TASK PROMPT: Cite the page exactly. Begin with "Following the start" and finish with "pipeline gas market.".

PAGE:
══════

Good Governance = Good Economy. A tale of two countries: Algeria flourishes, Nigeria flounders.

Following the start of Russia-Ukraine conflict, and EU’s demarche on Russian energy supplies, Algeria has moved swiftly and has successfully taken advantage of the situation to the benefits of its national economy .  Within two years since Europe’s embargo of Russian pipeline gas, Algeria has move deftly to become the largest pipeline gas supplier to the EU. And it continues to occupy the position of the number one country in Africa in natural gas production and exports.

Captures  Europe’s pipeline gas market.

══════

DATA EXCERPT:
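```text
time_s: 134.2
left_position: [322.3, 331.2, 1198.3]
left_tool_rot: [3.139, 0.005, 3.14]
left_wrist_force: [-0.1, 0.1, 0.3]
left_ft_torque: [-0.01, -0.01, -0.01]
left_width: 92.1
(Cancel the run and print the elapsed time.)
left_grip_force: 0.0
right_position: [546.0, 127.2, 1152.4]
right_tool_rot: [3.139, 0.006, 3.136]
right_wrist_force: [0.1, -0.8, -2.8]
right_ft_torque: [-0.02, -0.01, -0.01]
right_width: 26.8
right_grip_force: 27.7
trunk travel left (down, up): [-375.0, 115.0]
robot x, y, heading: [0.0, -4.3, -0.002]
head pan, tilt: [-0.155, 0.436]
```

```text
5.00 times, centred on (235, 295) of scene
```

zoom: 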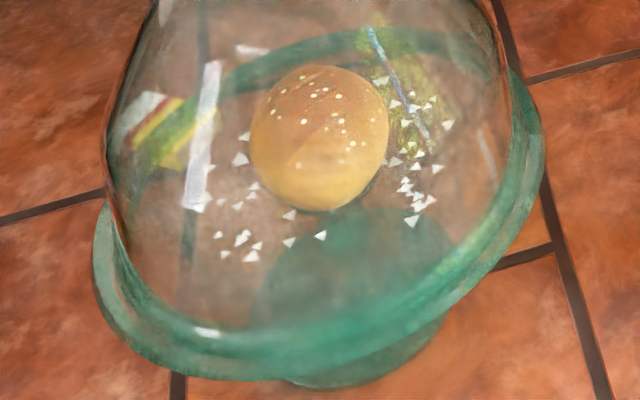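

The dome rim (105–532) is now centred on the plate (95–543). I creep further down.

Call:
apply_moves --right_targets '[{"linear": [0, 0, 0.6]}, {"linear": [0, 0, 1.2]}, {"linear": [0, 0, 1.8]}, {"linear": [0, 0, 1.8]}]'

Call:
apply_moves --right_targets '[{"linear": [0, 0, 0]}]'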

══════

EXERCISE ANSWER:
Following the start of Russia-Ukraine conflict, and EU’s demarche on Russian energy supplies, Algeria has moved swiftly and has successfully taken advantage of the situation to the benefits of its national economy .  Within two years since Europe’s embargo of Russian pipeline gas, Algeria has move deftly to become the largest pipeline gas supplier to the EU. And it continues to occupy the position of the number one country in Africa in natural gas production and exports.

Captures  Europe’s pipeline gas market.